RESENHA: TALUDE – FRAGMENTO EP

O Todo se estilhaça e a sensação de unidade fica incompleta e você observa aspectos-fantasmas (memórias) que alguma vez existiram concretamente serem apenas ecos distantes de tudo o que um dia existiu. A sensação de solidão não é imposta pela fragmentação e sim pelos estilhaços mostrarem-se amplamente diferentes do Todo que eles já constituíram. “Espelho”, a segunda faixa de “Fragmento”, EP dos potiguares da Talude, é um diálogo entre uma pessoa e seu reflexo fazendo os movimentos de um não necessariamente serem repetidos pelo outro.
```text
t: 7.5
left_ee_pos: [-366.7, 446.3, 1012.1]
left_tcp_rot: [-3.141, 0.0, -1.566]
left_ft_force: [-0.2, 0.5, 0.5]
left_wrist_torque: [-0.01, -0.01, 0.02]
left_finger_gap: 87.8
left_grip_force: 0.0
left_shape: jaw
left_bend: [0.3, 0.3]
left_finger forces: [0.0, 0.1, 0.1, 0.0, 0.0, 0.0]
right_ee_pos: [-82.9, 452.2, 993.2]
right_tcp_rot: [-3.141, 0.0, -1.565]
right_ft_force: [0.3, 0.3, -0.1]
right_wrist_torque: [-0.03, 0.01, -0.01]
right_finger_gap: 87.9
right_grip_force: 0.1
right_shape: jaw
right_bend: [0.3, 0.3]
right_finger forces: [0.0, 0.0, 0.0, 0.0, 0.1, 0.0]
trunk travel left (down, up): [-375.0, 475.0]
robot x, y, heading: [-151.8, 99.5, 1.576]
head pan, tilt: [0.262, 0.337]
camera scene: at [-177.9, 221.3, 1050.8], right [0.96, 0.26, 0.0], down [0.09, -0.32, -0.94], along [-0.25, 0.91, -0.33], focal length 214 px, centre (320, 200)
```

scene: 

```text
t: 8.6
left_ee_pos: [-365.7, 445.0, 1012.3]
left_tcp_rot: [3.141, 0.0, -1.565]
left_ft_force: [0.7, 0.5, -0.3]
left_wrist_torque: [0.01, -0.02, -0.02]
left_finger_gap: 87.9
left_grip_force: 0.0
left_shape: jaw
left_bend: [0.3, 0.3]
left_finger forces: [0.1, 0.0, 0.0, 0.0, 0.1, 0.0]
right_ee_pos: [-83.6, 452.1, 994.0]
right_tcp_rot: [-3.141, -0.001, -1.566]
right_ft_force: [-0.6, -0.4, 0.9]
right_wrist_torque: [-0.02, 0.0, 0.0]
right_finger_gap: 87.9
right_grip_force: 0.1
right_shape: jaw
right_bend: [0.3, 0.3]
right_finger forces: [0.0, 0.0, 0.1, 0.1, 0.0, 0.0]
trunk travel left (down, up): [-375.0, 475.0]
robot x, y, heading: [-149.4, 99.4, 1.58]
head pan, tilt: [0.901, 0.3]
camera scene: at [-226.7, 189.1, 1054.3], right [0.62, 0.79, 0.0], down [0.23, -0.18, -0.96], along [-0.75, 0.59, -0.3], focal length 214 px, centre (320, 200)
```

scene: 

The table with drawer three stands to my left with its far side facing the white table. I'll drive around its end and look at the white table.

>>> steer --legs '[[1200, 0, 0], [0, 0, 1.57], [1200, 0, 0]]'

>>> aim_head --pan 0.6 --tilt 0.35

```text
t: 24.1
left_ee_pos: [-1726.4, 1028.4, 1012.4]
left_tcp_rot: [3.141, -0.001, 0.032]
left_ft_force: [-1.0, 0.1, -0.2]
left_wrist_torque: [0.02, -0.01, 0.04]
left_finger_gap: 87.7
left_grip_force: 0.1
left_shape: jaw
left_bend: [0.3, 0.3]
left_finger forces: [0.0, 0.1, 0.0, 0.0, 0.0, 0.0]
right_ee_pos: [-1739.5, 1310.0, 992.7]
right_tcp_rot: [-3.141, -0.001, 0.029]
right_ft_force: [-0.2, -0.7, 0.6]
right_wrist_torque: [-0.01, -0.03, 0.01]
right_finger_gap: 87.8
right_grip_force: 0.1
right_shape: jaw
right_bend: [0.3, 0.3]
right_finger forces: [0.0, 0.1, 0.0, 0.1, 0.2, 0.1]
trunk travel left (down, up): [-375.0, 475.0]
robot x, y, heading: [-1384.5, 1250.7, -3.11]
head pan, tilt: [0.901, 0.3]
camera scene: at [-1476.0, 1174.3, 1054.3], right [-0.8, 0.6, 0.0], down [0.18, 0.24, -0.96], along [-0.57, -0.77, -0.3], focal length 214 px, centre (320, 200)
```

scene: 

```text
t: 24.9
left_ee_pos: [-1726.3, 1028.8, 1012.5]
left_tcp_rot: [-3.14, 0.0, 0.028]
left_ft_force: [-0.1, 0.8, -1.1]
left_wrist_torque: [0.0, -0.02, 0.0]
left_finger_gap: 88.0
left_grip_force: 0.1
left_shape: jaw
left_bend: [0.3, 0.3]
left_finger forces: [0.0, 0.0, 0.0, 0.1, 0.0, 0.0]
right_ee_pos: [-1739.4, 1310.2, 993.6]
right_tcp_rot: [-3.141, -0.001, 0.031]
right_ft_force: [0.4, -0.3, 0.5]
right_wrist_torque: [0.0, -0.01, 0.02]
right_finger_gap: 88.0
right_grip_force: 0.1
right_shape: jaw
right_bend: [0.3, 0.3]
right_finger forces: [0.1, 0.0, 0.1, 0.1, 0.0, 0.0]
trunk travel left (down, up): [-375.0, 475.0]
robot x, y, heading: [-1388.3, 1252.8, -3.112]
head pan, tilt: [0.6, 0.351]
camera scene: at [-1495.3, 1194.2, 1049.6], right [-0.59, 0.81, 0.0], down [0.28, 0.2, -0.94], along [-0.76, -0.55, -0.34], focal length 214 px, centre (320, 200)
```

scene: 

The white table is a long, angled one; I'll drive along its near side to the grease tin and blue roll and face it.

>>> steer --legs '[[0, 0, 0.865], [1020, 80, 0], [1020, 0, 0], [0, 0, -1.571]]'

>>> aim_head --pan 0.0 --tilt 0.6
É por isso que, em conjunto com as bruscas mudanças rítmicas, “Fragmento” soa disperso em vários instantes – as múltiplas visões da banda são carregadas em lirismo e cantos difusos, que se abastecem dos rifes progressivos pra evidenciar a dinâmica confusa que o eu-poético se encontra. “Eu não vou me sujeitar à condição de ser você e esquecer quem sou”: o esquecimento próprio parece ser o maior terror pro Talude. “Ruptura” surge como um questionamento de identidades confusas, em que a vontade de ser parece ser impelida por algum substrato invisível.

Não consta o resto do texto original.